The no bait honest answer is simple: everyone has different hearing, seriously. Some folks, especially younger people, have hearing that easily allows them to hear into the higher frequencies/registers and they'll take note of distortion or missing content compared to the original.

Realize that lossy compression is just that - it's lossy meaning the psychoacoustic modeling algorithms (fancy big word for "throw out what the human being won't consciously notice during playback") literally scan the audio during the encoding process, find stuff that you won't "hear" consciously like a particular note of a guitar that gets buried under drums and other instruments in a particular moment in time and removes it from the final encoded product. The reason you get smaller files is because upwards of 90% of the original audio content is tossed out of the final encode. So many people don't understand this with lossy compression and it's part of why some people can hear the difference and some can't.

Lossless compression, on the other hand, is an exact duplicate of the original - no content is lost at all so it sounds exactly the same as expected. Lossless compression doesn't damage the content at all and doesn't get rid of anything in the encoding process so when it's decoded everything is still there.

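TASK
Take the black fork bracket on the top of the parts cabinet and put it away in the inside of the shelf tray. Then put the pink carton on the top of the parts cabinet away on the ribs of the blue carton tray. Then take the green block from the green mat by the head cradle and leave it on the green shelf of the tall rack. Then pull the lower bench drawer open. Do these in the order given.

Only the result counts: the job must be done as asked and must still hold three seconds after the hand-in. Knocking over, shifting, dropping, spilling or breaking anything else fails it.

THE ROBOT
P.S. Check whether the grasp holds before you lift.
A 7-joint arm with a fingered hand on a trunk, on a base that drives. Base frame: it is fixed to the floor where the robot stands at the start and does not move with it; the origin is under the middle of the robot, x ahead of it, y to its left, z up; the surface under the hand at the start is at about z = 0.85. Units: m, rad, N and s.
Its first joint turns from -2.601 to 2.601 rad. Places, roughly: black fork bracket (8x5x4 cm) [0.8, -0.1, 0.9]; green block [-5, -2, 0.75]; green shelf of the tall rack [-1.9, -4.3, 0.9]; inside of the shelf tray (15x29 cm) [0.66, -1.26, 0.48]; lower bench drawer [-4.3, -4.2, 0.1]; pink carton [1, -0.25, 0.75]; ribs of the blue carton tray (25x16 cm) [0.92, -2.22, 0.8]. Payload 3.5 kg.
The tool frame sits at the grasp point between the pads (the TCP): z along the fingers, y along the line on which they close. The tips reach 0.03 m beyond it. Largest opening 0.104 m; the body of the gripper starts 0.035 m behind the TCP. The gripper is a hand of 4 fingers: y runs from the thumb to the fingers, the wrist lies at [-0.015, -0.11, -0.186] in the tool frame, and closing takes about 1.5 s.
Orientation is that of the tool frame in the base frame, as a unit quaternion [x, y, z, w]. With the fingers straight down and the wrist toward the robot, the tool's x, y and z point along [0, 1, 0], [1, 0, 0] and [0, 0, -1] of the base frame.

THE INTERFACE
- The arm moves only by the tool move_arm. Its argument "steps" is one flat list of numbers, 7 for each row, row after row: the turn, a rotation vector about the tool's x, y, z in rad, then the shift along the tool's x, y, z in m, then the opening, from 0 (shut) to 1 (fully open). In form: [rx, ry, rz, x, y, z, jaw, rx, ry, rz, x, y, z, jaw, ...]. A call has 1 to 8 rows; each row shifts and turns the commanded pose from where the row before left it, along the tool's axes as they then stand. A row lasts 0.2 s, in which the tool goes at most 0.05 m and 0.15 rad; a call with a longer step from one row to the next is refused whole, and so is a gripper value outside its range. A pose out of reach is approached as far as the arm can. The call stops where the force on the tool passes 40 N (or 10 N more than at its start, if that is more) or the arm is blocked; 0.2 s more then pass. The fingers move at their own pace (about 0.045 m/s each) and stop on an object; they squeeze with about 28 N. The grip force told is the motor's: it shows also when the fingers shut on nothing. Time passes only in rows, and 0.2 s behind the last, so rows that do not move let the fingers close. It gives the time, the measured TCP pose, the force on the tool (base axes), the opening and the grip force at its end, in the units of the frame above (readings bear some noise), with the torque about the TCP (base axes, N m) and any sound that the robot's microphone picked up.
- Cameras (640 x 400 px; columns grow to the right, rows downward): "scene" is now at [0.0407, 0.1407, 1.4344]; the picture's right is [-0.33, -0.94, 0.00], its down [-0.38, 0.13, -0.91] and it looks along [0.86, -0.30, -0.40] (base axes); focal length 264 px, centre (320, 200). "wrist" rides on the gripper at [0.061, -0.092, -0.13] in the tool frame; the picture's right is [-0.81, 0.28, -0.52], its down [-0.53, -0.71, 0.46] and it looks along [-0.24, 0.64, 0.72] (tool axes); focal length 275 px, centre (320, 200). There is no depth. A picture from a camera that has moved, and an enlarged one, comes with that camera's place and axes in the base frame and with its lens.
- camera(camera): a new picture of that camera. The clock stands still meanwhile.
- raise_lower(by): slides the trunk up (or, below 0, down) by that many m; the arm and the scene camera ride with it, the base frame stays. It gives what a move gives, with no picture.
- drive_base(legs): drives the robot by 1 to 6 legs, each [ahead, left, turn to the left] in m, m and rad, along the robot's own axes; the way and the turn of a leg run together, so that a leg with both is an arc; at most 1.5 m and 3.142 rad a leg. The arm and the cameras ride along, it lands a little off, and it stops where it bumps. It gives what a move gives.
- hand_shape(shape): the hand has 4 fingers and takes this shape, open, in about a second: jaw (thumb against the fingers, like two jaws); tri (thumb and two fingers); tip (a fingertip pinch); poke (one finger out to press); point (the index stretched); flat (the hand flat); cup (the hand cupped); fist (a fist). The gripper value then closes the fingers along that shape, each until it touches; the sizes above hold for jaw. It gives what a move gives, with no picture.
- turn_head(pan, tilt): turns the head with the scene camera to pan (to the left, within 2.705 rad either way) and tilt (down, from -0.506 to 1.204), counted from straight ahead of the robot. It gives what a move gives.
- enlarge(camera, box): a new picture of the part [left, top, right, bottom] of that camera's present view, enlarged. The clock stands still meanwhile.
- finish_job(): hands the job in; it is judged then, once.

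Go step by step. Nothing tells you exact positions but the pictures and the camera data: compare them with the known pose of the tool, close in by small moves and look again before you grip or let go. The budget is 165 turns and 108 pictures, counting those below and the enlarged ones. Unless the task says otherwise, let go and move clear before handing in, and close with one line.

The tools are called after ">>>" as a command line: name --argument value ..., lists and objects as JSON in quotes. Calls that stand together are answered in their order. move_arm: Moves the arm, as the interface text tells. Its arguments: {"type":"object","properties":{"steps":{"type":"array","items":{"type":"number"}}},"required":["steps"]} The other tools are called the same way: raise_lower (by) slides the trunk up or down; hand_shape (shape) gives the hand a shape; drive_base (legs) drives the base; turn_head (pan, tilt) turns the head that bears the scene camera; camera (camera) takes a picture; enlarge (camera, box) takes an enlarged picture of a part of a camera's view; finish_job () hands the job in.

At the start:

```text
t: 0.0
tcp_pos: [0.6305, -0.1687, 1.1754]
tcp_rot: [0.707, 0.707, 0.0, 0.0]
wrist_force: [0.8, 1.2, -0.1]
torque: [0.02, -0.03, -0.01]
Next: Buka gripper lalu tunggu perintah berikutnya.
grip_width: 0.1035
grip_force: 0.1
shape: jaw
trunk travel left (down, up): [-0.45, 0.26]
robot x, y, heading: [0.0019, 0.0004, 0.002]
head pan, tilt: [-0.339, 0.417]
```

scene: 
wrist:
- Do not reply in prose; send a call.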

With lossy compression you end up with a file that's up to 10x smaller (or even smaller in some situations) because huge portions of the original content is lost in the process of encoding and again some folks with exceptional hearing can detect when such content is missing. If you're older and your hearing isn't quite as good as it might have been or you've had some damage to your ears from attending too many loud concerts or events - or even worse, you listen to shitty music with too much bass and treble and no balance at excessive volume levels - you're screwed.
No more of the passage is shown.